* _Instructions_
1. Transcribe the passage to read beginning at "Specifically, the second". Stop after "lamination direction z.".
2. Write what comes next in the passage to read.

* _Passage to read_
Specifically, the second filler layer 13b is provided from the
plate 10 to the sheet 11 in a lamination direction z at a
peripheral edge of the solar cell module 1b. That is, the second
filler layer 13b is provided outside the first filler layer 13a
when being seen from the lamination direction z.
[0069] Herein, the solar cell module 1b according to the second
embodiment can be manufactured in accordance with a substantially
similar method to the manufacturing method described in the first
embodiment in such a manner that an area of a sheet for forming the
first filler layer 13a is set to be smaller than an area of a sheet
for forming the second filler layer 13b, for example.
Third Embodiment
[0070] FIG. 3 is a schematic sectional view of a solar cell module
1c according to a third embodiment.

* _Information supplied_
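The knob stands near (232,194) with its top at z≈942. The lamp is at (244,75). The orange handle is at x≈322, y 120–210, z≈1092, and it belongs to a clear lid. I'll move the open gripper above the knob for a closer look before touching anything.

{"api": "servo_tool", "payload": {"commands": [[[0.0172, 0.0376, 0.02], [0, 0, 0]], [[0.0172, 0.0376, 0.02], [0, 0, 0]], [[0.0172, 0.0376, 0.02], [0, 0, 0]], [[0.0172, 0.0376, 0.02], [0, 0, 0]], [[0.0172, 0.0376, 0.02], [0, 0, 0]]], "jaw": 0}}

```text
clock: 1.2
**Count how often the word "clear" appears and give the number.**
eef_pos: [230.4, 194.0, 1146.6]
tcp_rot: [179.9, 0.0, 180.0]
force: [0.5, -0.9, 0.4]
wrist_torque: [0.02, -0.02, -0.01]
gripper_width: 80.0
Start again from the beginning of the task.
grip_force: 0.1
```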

* _Expected answers_
1.
Specifically, the second filler layer 13b is provided from the
plate 10 to the sheet 11 in a lamination direction z at a
peripheral edge of the solar cell module 1b. That is, the second
filler layer 13b is provided outside the first filler layer 13a
when being seen from the lamination direction z.

2.
[0071] As illustrated in FIG. 3, in the third embodiment, a first
filler layer 13a having fluidity which is low even at high
temperature is provided to come into contact with both of a plate
10 and a sheet 11. Specifically, in the present embodiment, the
first filler layer 13a is provided from the plate 10 to the sheet
11 in a lamination direction z at a peripheral edge of the solar
cell module 1c. That is, the first filler layer 13a is placed
outside the second filler layer 13b when being seen from the
lamination direction z.
[0072] Herein, the solar cell module 1c according to the third
embodiment can be manufactured in accordance with a substantially
similar method to the manufacturing method described in the first
embodiment in such a manner that an area of a sheet for forming the
second filler layer 13b is set to be smaller than an area of a
sheet for forming the first filler layer 13a, for example.
Fourth Embodiment
[0073] FIG. 4 is a schematic sectional view of a solar cell module
1d according to a fourth embodiment.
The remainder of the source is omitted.